If the results you are looking for are not on the first page of search results, you can click "Next" and "Previous" at the bottom of the page to see more results.
For better usability each word is accompanied by the explanatory articles from WordNet lexical database. The search results can also contain images, which depict the meaning of corresponding word. Click on the selected image in order to see it in higher resolution.
The Description of the Project
"Word Associations Network" is inherently an ideographic dictionary or thesaurus. The project consists of three basic components: an associative dictionary, an explanatory dictionary, and a picture dictionary. The associative dictionary, the dictionary of associations, or analogical dictionary groups the words of the language by psychological perception, sense and meaning. The explanatory dictionary provides lexical meaning for every word. This dictionary often provides examples on the usage of a word. Picture vocabulary or visual dictionary contains graphic illustrations that depict the meaning of words.

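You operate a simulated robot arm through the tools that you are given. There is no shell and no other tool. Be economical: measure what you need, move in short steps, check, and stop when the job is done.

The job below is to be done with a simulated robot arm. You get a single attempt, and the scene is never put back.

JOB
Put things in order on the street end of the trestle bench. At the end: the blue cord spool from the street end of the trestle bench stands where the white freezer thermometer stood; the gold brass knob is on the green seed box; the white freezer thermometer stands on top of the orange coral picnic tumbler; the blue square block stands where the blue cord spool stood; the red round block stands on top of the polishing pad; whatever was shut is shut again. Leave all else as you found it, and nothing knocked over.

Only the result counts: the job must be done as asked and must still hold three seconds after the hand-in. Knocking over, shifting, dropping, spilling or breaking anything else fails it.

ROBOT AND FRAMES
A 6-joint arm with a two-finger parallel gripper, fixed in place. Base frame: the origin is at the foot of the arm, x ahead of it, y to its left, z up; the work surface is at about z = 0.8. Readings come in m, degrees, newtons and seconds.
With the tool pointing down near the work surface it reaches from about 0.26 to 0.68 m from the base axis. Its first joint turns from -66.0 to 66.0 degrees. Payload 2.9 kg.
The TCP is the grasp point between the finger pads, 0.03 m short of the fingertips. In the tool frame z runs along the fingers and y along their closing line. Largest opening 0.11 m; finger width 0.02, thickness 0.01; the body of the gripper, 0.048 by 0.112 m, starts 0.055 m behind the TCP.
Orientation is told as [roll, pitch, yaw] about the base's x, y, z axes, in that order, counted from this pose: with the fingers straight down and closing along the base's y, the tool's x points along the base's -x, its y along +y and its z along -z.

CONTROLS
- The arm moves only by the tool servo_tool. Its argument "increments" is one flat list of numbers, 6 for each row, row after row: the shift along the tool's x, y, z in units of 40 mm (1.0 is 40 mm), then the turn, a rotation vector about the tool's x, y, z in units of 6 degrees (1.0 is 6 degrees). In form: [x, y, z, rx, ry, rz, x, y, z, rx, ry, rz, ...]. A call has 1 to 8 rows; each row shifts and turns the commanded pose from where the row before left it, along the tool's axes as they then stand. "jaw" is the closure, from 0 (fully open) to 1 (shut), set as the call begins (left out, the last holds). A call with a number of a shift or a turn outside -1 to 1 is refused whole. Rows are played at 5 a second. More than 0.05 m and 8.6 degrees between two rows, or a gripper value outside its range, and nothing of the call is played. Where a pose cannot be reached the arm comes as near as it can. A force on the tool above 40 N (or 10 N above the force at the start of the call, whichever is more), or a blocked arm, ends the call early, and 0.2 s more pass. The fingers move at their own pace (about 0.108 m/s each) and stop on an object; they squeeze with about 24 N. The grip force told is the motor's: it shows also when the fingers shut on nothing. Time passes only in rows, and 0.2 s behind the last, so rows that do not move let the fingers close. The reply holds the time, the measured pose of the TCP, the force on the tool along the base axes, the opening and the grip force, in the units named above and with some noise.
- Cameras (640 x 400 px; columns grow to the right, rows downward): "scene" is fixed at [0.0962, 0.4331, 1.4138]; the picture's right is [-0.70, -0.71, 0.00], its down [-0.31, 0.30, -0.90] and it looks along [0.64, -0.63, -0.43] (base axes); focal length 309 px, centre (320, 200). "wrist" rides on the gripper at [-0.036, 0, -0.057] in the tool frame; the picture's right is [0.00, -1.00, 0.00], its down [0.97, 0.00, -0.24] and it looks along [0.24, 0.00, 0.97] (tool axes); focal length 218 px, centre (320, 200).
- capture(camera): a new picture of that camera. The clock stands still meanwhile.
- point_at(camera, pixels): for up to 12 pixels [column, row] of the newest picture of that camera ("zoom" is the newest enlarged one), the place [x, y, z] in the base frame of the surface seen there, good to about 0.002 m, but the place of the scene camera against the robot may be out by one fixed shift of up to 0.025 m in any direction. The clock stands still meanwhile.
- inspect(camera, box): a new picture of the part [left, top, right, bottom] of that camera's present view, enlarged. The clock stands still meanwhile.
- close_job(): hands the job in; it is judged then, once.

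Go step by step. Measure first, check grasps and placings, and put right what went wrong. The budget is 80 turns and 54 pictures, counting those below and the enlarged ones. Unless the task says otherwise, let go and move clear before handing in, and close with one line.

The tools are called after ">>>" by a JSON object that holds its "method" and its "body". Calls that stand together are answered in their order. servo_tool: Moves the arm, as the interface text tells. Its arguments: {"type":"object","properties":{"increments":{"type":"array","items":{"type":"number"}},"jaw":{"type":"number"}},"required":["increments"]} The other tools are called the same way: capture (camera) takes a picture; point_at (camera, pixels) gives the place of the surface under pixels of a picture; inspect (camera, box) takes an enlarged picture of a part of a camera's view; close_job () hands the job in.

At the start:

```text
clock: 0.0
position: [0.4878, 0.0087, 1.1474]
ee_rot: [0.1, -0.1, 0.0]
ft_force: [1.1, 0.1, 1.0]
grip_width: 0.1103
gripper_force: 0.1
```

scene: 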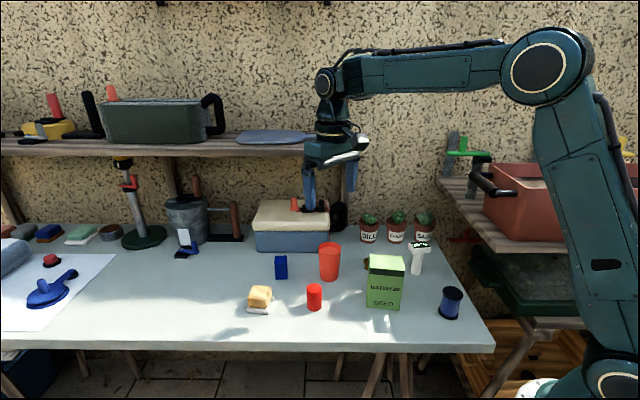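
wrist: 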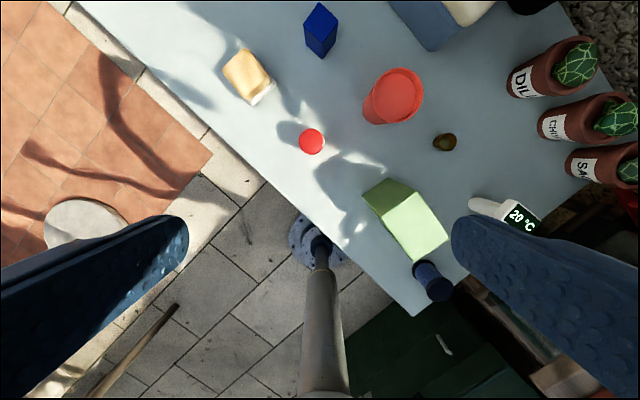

The Definition of Word Association
Association is one of the basic mechanisms of memory. In a sense, they can be called natural classifiers of the conceptual content of the vocabulary of the language. Ideas and concepts, which are available to the memory of a man are related. This relationship is based on the past experience of a man and, in the final analysis, more or less accurately reproduces objectively existing relationship between the phenomena of the real world. Under certain conditions, a revival of one idea or concept is accompanied by a revival of others ideas correlated with it. This phenomenon is called the association (a term proposed in the XVIII century by Locke).
Classification of Associations
Since Aristotle the people distinguish association by similarity, contrast and contiguity.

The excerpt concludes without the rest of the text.